● PROBLEM
Reproduce the lines of the material exactly, excluding every image. The answer is a JSON array that holds each line as a string and skips blank lines.

........

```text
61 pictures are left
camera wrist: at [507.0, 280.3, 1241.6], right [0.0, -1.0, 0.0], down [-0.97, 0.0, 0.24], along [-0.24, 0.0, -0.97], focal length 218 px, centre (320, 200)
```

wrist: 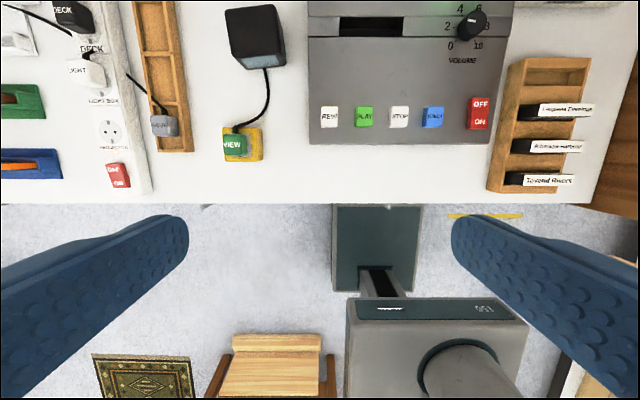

........

● OUTPUT OF THE EXERCISE
[
  "```text",
  "61 pictures are left",
  "camera wrist: at [507.0, 280.3, 1241.6], right [0.0, -1.0, 0.0], down [-0.97, 0.0, 0.24], along [-0.24, 0.0, -0.97], focal length 218 px, centre (320, 200)",
  "```",
  "wrist: "
]